#### [REQUIREMENT A]
What does the selected excerpt say from "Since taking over" through "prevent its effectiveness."? Give the exact wording.

#### [DATA]

════

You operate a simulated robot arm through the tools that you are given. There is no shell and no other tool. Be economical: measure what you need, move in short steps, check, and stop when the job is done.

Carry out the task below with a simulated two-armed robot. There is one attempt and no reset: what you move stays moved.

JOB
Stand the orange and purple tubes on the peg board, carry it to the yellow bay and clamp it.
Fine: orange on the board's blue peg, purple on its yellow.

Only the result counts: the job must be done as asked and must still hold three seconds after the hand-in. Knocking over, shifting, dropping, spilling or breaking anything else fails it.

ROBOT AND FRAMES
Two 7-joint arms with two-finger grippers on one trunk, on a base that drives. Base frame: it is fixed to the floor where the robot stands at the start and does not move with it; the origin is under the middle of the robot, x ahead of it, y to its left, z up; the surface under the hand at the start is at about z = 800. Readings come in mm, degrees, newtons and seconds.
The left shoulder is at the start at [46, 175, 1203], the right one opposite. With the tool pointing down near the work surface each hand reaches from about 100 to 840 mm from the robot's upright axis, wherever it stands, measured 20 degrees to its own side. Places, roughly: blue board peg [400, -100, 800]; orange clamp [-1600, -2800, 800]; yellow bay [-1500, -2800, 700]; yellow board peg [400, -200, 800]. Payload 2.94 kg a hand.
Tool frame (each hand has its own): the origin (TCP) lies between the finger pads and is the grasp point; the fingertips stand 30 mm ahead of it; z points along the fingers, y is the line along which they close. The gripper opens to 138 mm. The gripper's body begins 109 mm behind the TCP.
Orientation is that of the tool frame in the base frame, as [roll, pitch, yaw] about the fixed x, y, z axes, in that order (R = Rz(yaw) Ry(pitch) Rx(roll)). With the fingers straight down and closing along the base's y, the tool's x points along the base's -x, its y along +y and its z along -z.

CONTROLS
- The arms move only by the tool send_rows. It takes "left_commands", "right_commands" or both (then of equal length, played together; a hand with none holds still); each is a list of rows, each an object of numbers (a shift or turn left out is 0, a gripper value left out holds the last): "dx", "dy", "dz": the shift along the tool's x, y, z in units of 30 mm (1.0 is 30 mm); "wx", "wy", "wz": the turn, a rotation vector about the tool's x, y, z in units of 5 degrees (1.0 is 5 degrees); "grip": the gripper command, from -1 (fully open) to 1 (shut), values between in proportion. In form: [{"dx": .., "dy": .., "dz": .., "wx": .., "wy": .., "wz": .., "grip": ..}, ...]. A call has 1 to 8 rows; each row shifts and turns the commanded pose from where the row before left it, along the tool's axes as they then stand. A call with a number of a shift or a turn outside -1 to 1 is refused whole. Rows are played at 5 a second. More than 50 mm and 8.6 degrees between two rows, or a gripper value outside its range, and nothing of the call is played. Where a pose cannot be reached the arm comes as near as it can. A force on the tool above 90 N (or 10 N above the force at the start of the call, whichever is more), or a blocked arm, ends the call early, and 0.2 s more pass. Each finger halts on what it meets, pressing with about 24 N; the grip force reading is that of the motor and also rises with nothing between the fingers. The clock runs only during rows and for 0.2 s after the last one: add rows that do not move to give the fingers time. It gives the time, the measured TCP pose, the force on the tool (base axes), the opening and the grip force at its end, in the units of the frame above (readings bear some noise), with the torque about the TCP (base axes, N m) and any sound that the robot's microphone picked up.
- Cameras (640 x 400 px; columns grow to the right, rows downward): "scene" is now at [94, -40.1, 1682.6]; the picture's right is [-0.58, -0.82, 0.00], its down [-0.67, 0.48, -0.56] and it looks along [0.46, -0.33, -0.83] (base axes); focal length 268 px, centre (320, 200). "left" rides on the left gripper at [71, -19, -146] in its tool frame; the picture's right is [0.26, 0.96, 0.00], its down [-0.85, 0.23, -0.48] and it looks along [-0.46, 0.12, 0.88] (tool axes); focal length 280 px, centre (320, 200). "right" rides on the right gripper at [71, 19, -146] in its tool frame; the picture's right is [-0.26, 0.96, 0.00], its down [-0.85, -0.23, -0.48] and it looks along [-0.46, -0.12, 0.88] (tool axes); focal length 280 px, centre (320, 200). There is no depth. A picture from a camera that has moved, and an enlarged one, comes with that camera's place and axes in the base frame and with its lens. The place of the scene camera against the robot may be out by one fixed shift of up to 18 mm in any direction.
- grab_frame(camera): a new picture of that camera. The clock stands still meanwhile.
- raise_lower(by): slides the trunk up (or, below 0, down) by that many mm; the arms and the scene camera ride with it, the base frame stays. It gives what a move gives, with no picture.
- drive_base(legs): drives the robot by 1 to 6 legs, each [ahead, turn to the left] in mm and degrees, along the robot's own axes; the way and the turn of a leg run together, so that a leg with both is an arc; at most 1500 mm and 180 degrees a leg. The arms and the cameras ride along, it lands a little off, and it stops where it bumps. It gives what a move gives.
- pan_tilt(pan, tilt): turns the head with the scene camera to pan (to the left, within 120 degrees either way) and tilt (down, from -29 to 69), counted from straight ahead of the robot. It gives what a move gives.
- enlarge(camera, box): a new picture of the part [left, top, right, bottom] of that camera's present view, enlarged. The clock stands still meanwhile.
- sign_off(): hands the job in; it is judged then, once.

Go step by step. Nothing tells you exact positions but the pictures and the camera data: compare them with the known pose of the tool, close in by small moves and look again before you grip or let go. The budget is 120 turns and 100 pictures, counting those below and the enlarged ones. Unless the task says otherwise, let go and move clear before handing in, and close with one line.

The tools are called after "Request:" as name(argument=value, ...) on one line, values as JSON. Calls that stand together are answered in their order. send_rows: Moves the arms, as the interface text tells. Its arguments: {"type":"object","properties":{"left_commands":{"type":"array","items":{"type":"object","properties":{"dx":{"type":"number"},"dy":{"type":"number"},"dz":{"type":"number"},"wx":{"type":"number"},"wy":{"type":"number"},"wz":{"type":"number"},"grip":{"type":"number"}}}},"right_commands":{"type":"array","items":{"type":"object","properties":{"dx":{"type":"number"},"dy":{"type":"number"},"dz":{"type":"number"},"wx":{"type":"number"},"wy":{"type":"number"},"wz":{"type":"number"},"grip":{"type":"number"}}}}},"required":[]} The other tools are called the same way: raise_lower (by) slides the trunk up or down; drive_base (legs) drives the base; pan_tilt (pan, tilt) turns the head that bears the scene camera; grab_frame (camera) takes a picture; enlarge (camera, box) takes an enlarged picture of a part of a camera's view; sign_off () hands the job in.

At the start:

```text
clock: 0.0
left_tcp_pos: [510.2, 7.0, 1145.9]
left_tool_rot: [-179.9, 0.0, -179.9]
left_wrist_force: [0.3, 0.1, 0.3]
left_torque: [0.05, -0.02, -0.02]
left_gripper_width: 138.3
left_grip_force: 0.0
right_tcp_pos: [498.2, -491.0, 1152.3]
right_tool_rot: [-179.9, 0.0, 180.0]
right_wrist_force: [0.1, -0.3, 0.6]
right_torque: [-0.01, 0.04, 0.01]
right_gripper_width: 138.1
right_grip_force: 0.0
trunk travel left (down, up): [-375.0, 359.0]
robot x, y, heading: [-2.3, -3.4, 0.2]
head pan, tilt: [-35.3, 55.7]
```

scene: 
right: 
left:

════

#### [SELECTED EXCERPT]

The choke tackle has become a common feature of rugby in recent years, with the Irish national side among the leading proponents of the defensive skill. The term ‘choke tackle’ refers to the specific skill of holding a tackled player up off the ground, turning the contact situation into a maul and earning a turnover scrum in reward. Here in Ireland, players like Donncha O’Callaghan, Jamie Heaslip and Jonny Sexton are particularly strong in this area.
Since taking over as defence coach of the national team in 2008, former Australian rugby league star Les Kiss has been working with the Irish players on the choke technique, and it has proved decisive on many international occasions, as well as for Ireland’s provincial sides in European club rugby.
The peak of Ireland’s choke tackling so far was 2011’s shock victory over Australia at the Rugby World Cup, when Sean O’Brien and Stephen Ferris wrapped up almost everything the Wallabies threw at them. It’s a hugely effective defensive technique when carried out accurately, but is there anything the attacking team can do to prevent its effectiveness.

════

#### [REQUIREMENT B]
Exactly those lines that run from the line with "Only the result" through the line with "Two 7-joint arms" are to be reproduced; both end lines belong to the range. Set them in a Markdown table: Position counts from 1, Text holds the line, and blank lines are dropped.

#### [WRITTEN REPLY A]
Since taking over as defence coach of the national team in 2008, former Australian rugby league star Les Kiss has been working with the Irish players on the choke technique, and it has proved decisive on many international occasions, as well as for Ireland’s provincial sides in European club rugby.
The peak of Ireland’s choke tackling so far was 2011’s shock victory over Australia at the Rugby World Cup, when Sean O’Brien and Stephen Ferris wrapped up almost everything the Wallabies threw at them. It’s a hugely effective defensive technique when carried out accurately, but is there anything the attacking team can do to prevent its effectiveness.

#### [WRITTEN REPLY B]
| Position | Text |
|---|---|
| 1 | Only the result counts: the job must be done as asked and must still hold three seconds after the hand-in. Knocking over, shifting, dropping, spilling or breaking anything else fails it. |
| 2 | ROBOT AND FRAMES |
| 3 | Two 7-joint arms with two-finger grippers on one trunk, on a base that drives. Base frame: it is fixed to the floor where the robot stands at the start and does not move with it; the origin is under the middle of the robot, x ahead of it, y to its left, z up; the surface under the hand at the start is at about z = 800. Readings come in mm, degrees, newtons and seconds. |